Collection #s
SC 2317
 
 

H. L. (HENRY LYTLE) HUMMONS
PAPERS, 1902–1958

 

 

 

 

Collection Information

Historical Sketch

Scope and Content Note

Folder Listing

Cataloging Information

 

 

 

Processed by:
Wilma L. Gibbs
25 November 1991
Updated
23 November 2004

Manuscript and Visual Collections Department
William Henry Smith Memorial Library
Indiana Historical Society
450 West Ohio Street
Indianapolis, IN 46202-3269

www.indianahistory.org

 

collection INFORMATION

VOLUME OF COLLECTION: 4 folders

COLLECTION DATES: 1902-1958

PROVENANCE: Helen H. Anderson, Griffith, IN, 6 May 1987.

RESTRICTIONS: None

COPYRIGHT: Held by the Indiana Historical Society

ALTERNATE FORMATS: None

OTHER FINDING AIDS: None

RELATED HOLDINGS: None

ACCESSION NUMBER: 1987.0663

NOTES: None

 

HISTORICAL SKETCH

Henry Lytle Hummons, the son of Thomas and Mary Ellen Hummons was born February 25, 1873 in Lexington, KY. He received his early education at local schools. In 1896 he graduated from Knoxville College in Tennessee. He continued his schooling in Indianapolis and in 1902 he graduated from the Indianapolis Medical School. The following year after doing an internship at Shelbyville Hospital, he began his medical practice in Indianapolis. Also in 1903 he married a Shelbyville teacher who was from Springfield, Ohio.
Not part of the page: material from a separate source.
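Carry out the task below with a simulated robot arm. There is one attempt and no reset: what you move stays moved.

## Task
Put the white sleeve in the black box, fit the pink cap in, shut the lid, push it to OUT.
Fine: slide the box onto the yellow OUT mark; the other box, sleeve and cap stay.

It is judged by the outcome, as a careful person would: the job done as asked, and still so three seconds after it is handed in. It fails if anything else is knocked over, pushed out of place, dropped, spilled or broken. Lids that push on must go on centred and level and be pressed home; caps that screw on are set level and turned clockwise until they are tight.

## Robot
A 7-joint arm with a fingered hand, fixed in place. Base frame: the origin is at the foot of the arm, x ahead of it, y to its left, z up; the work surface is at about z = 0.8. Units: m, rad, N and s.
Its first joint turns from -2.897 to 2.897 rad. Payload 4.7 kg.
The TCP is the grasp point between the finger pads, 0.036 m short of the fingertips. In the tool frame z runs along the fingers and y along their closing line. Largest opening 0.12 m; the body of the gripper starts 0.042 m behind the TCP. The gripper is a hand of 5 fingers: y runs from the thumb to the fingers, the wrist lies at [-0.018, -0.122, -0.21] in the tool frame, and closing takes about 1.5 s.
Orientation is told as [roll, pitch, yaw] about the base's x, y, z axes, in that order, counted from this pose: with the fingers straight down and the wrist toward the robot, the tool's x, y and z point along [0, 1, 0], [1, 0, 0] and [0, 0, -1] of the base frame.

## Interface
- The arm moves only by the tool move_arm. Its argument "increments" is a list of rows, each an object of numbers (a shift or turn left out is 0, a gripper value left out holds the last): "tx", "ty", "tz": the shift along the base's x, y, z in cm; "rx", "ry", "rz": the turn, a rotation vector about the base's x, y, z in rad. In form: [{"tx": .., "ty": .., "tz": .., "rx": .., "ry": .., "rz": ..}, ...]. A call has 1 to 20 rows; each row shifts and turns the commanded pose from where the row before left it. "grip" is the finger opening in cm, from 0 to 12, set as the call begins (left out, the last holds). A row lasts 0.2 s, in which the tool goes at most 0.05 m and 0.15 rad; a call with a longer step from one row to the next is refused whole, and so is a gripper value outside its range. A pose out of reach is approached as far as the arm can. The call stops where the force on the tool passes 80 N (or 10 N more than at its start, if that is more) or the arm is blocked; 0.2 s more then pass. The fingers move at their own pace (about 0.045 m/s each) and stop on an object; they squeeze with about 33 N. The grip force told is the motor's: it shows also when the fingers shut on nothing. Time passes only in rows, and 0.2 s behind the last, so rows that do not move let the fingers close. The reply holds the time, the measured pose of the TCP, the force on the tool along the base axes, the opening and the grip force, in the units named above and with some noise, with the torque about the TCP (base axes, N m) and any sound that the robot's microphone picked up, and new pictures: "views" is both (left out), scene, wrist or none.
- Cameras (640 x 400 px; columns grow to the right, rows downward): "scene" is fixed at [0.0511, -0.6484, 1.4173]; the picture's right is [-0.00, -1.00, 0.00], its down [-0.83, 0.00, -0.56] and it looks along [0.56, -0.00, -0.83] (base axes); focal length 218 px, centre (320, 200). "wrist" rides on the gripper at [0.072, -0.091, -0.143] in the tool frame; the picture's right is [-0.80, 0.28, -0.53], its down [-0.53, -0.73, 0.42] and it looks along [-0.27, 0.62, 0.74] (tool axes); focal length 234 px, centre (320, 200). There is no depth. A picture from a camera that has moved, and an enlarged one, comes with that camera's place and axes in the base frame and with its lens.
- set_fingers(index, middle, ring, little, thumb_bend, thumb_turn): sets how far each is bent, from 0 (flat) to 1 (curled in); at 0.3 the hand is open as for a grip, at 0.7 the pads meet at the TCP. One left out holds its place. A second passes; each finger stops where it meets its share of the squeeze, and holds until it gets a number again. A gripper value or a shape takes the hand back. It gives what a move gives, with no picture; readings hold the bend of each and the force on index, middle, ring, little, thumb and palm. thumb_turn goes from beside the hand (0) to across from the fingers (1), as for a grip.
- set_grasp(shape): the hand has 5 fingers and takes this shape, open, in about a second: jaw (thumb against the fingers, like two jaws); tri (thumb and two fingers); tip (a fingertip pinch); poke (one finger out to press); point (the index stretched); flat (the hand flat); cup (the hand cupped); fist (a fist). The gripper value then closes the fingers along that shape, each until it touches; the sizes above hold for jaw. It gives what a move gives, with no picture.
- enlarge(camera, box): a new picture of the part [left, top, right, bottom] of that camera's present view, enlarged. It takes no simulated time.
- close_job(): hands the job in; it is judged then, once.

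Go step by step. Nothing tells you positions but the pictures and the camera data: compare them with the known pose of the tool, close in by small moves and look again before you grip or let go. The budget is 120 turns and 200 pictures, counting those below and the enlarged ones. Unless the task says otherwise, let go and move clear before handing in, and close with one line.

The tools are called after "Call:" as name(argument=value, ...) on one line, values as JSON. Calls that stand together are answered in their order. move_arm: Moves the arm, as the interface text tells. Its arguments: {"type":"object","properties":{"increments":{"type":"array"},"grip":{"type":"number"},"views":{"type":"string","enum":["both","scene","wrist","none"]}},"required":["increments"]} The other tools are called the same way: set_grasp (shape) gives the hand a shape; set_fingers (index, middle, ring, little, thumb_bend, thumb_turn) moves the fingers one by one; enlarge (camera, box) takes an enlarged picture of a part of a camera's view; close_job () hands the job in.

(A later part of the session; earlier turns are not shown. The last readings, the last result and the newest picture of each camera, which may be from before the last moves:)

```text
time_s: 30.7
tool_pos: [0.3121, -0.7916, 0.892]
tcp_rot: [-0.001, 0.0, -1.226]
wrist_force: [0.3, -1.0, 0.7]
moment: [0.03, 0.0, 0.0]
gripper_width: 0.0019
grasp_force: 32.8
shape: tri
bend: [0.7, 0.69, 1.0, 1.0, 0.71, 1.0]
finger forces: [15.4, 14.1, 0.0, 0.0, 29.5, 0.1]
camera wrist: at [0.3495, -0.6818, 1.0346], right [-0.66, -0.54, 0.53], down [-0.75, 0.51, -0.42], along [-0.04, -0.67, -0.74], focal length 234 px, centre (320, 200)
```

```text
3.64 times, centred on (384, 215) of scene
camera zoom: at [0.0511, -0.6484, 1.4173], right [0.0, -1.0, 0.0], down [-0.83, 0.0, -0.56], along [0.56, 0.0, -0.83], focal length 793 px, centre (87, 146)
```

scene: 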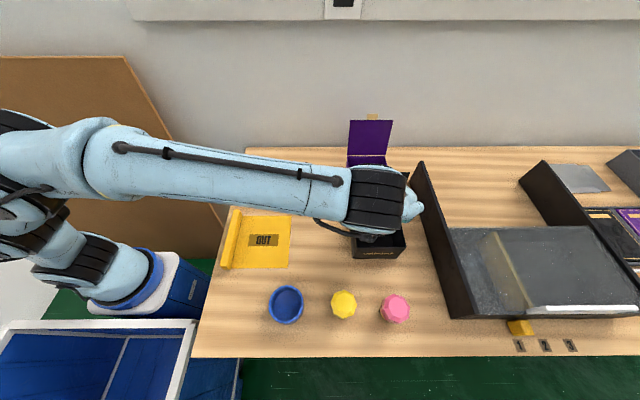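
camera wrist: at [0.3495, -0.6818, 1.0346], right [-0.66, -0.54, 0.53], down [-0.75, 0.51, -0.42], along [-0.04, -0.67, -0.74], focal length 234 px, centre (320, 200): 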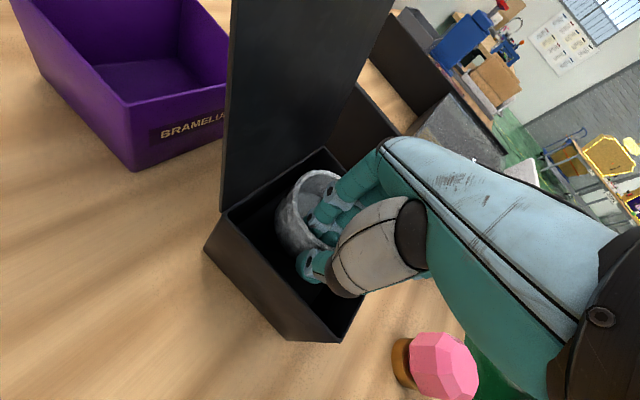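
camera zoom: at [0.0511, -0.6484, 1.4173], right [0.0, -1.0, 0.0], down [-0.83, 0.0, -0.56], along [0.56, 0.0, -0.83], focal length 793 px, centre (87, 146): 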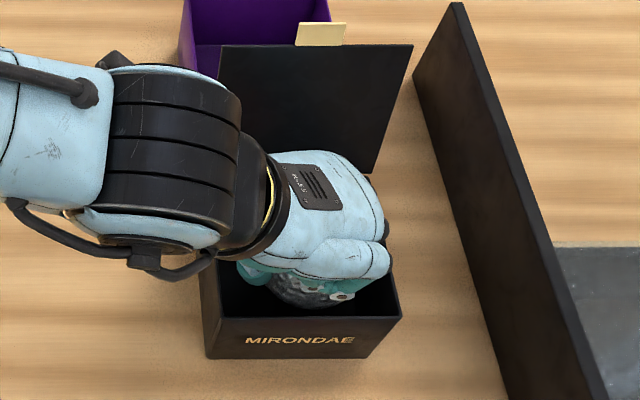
Four children were born to Hummons's union with Rose Elizabeth Dent. They were Helen, Henry, Thomas, and Francis. Following the death of Rose Hummons in 1946, Hummons married Myrtle Stilson of Hot Springs, Arkansas in 1949.

Hummons was instrumental in the founding of Indianapolis's first free tuberculosis clinic at Flanner House in 1919. In 1953 he was honored as a fifty year physician by the Indiana Medical Association. He was also a member of a men's prayer band that helped to establish the Senate Avenue Young Men's Christian Association in the city. He was a very active participant in that organization, serving on its board for 45 years. In 1958 the H. L. Hummons Memorial Wing was dedicated at the Witherspoon Presbyterian Church. Hummons is credited as an organizer of the church that was founded in 1907.

Hummons was a member of the Aesculapian Society; local, state, and national branches of the American Medical Association; the Hoosier State Medical Association; the Indianapolis Knoxville College Club; and the Omega Psi Phi Fraternity. He died 5 April 1956.

Sources: Collection materials (Includes obituary and newsclippings).

 

SCOPE AND CONTENT NOTE

The Henry L. Hummons (1873-1956) Collection (1902-1958) is comprised of four folders. The materials contained pertains to the life of an Indianapolis physician (1903-1956). Folder 1 consists of several items including congratulatory telegrams and a program from Hummons's 1956 funeral services. Folder 2 contains materials from the Hoosier State Medical Association, the Indiana State Medical Association, the Indianapolis Medical Society, and the Senate Avenue Young Men's Christian Association. The 50-year booklet, commemorating the 1896 class of Knoxville College, contains short biographies of the graduates. It is in Folder 3. Newspaper clippings dated between 1930-1956 are in Folder 4.

There are four pictures contained in the collection, three are progressively-aging photographs of Henry L. Hummons, beginning in 1902. The fourth is a group picture, including Hummons and his wife, taken at what may be a gathering of medical associates at the Indiana Roof in Indianapolis. The photographs are stored in Visual Collections, SC 2317.

FOLDER LISTING

FOLDER

1. Correspondence and Funeral Program

2. Organizations

3. Knoxville College Booklet: "Fifty Years After"

4. Newspaper Clippings

5. (VC) Photographs

CATALOGING INFORMATION

For additional information on this collection, including a list of subject headings that may lead you to related materials:

1.      Go to the Indiana Historical Society's online catalog:  http://opac.indianahistory.org/

2.      Click on the "Basic Search" icon.

3.      Select "Call Number" from the "Search In:" box.

4.      Search for the collection by its basic call number (in this case, SC 2317).

5.      When you find the collection, go to the "Full Record" screen for a list of headings that can be searched for related materials.